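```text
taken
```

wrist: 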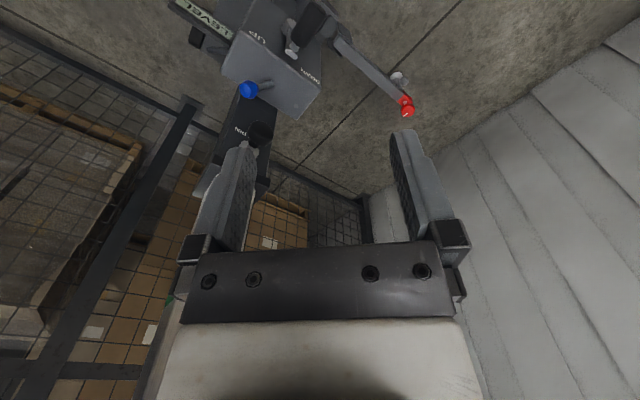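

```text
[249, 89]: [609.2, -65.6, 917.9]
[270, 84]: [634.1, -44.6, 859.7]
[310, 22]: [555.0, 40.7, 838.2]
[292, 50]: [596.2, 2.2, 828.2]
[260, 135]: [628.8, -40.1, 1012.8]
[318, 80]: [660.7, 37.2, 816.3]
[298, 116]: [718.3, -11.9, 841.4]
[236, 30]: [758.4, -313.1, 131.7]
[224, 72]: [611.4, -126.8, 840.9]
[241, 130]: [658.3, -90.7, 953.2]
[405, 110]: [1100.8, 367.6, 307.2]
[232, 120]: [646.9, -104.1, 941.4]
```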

══════════════════════════════

» EXERCISE DIRECTIONS
Copy out each line word for word, please, skipping the images.

» RESPONSE TO THE TASK
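```text
taken
```

wrist: 

```text
[249, 89]: [609.2, -65.6, 917.9]
[270, 84]: [634.1, -44.6, 859.7]
[310, 22]: [555.0, 40.7, 838.2]
[292, 50]: [596.2, 2.2, 828.2]
[260, 135]: [628.8, -40.1, 1012.8]
[318, 80]: [660.7, 37.2, 816.3]
[298, 116]: [718.3, -11.9, 841.4]
[236, 30]: [758.4, -313.1, 131.7]
[224, 72]: [611.4, -126.8, 840.9]
[241, 130]: [658.3, -90.7, 953.2]
[405, 110]: [1100.8, 367.6, 307.2]
[232, 120]: [646.9, -104.1, 941.4]
```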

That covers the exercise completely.